Every English Bible published before 1881 translates Mark 15:45 as “body.” The reason is straightforward. Those translations were based on either the Latin Vulgate (where Jerome used the dignified word corpus in both verses) or the Textus Receptus (a Greek text compiled from later medieval manuscripts that had already replaced ptoma with soma to match the other Gospels). The translators were not hiding anything; they were faithfully rendering the manuscripts in front of them.
What Changed
In the 19th century, scholars gained access to far older manuscripts, particularly the 4th-century Codex Sinaiticus and Codex Vaticanus. These ancient texts preserve ptoma in Mark 15:45. Textual critics determined that later scribes had smoothed the text, replacing the harsh “corpse” with the reverent “body” to match Matthew, Luke, and John. The principle they applied is simple: a pious copyist might soften a jarring word, but no copyist would deliberately make a text more offensive. The harsher reading is almost certainly what Mark originally wrote.
The Modern Divide
Modern translations now face a choice. “Word-for-word” translations (formally equivalent) tend to preserve the shift and print “corpse.” “Thought-for-thought” translations (dynamically equivalent) tend to smooth the text and print “body,” judging that “corpse” would jar the modern reader without adequate explanation. Both approaches are defensible. The table below shows what your Bible does with this verse. Translations that print “corpse” are shown in bold.

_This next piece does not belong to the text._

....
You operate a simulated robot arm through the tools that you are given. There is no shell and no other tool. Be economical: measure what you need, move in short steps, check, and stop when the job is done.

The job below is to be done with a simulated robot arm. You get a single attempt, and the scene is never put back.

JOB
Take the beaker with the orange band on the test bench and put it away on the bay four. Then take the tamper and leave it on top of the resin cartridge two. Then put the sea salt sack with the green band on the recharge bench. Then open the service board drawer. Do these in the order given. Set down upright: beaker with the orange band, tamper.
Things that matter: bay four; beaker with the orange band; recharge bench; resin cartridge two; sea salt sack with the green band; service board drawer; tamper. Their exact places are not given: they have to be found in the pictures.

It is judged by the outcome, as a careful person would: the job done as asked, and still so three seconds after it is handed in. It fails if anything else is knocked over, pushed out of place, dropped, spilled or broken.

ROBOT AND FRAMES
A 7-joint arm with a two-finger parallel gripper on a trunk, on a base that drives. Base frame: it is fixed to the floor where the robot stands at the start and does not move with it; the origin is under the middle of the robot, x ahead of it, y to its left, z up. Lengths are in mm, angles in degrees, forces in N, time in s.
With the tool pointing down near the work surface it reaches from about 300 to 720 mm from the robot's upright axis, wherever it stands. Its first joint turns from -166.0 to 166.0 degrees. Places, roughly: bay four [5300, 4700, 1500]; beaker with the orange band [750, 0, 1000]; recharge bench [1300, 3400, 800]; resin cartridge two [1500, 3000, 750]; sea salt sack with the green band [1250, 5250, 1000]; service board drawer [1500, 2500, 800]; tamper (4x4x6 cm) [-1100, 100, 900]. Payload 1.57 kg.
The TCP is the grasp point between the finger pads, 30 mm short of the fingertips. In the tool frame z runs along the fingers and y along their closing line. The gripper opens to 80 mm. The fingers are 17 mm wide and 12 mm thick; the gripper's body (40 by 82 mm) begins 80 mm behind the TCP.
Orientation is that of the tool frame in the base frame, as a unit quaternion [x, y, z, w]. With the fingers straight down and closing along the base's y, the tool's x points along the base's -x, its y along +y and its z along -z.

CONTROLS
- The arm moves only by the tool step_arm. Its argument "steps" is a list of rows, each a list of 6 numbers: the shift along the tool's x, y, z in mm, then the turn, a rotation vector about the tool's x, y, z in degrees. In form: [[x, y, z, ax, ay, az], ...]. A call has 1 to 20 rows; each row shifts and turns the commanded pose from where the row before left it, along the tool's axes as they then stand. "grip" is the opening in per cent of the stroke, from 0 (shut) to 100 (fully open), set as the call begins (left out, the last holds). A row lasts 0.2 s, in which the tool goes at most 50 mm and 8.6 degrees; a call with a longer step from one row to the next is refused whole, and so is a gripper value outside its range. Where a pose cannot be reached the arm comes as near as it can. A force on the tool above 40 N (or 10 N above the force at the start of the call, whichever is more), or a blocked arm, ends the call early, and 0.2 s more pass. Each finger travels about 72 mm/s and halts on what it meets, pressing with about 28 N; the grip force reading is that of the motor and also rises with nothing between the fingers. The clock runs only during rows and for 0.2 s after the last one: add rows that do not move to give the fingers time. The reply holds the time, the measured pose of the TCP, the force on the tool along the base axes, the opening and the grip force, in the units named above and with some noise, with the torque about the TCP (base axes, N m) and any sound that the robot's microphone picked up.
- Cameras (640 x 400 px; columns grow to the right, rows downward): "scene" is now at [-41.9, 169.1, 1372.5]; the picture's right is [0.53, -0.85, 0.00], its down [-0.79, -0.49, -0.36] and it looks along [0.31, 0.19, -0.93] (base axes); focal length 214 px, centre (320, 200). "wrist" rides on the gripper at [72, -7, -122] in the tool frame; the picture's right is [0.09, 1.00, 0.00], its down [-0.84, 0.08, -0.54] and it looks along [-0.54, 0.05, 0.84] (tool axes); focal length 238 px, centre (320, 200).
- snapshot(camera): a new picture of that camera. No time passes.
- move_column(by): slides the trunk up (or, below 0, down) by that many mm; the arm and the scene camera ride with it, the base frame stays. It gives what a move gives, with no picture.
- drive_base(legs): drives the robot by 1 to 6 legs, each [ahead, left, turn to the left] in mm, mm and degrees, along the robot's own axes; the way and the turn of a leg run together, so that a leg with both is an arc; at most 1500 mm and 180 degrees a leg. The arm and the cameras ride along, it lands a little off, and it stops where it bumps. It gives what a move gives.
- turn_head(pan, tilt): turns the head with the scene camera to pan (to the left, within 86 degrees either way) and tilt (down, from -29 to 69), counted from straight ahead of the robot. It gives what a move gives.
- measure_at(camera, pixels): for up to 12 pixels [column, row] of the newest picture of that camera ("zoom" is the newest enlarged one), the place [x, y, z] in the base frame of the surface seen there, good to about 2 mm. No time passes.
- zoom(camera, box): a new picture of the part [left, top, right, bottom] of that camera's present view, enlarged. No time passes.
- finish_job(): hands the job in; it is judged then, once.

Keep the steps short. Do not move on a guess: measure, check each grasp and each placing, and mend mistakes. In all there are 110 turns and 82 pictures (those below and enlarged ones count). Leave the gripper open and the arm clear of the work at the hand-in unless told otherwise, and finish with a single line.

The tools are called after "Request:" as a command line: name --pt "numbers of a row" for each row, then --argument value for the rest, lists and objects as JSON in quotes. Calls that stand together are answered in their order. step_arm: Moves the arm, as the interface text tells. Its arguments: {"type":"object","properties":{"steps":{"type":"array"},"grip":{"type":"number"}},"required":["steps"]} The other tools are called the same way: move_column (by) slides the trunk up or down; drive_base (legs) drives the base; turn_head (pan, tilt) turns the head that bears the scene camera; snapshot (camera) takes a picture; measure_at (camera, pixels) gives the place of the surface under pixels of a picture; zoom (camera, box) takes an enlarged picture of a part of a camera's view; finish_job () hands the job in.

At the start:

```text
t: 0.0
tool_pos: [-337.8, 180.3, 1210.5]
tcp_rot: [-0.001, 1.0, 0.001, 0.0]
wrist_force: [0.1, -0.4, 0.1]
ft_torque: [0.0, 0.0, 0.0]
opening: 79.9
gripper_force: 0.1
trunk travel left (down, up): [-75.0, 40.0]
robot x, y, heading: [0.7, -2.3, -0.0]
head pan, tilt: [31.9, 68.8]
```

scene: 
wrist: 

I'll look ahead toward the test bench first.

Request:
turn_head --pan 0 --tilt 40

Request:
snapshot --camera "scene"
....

| Translation | Date | Greek Source | Philosophy | Mark 15:45 |
|---|---|---|---|---|
| Wycliffe Bible | 1382 | Latin Vulgate | Early | “gave the body” |
| Tyndale NT | 1526 | Textus Receptus | Early | “gave the body” |
| Geneva Bible | 1599 | Textus Receptus | Formal | “gave the body” |
| Douay-Rheims | 1609 | Latin Vulgate | Formal | “gave the body” |
| King James (KJV) | 1611 | Textus Receptus | Formal | “gave the body” |
| English Revised (ERV) | 1881 | Early Critical | Formal | “granted the corpse” |
| American Standard (ASV) | 1901 | Early Critical | Formal | “granted the corpse” |
| RSV | 1952 | Critical Text | Formal | “granted the body” |
| NASB | 1995 | Critical Text | Formal | “granted the body” |
| NIV | 1978/2011 | Critical Text | Dynamic | “gave the body” |
| NRSV | 1989 | Critical Text | Formal | “granted the body” |
| ESV | 2001 | Critical Text | Formal | “granted the corpse” |
| The Message | 2002 | Critical Text | Paraphrase | “gave Joseph the corpse” |
| HCSB | 2004 | Critical Text | Optimal | “gave the corpse” |
| CSB | 2017 | Critical Text | Optimal | “gave the corpse” |
| NLT | 2015 | Critical Text | Dynamic | “have the body” |
Whichever Bible you hold in your hands, the underlying Greek text is now settled. Mark wrote ptoma. He meant it. The question for each translation committee is whether to let you hear it or to cushion the blow. Knowing that the word is there, even when your English Bible has smoothed it away, changes the way you read the burial. The Roman governor did not release a dignified body. He discarded a ruined carcass. Three days later, it was not a carcass that walked out of the tomb.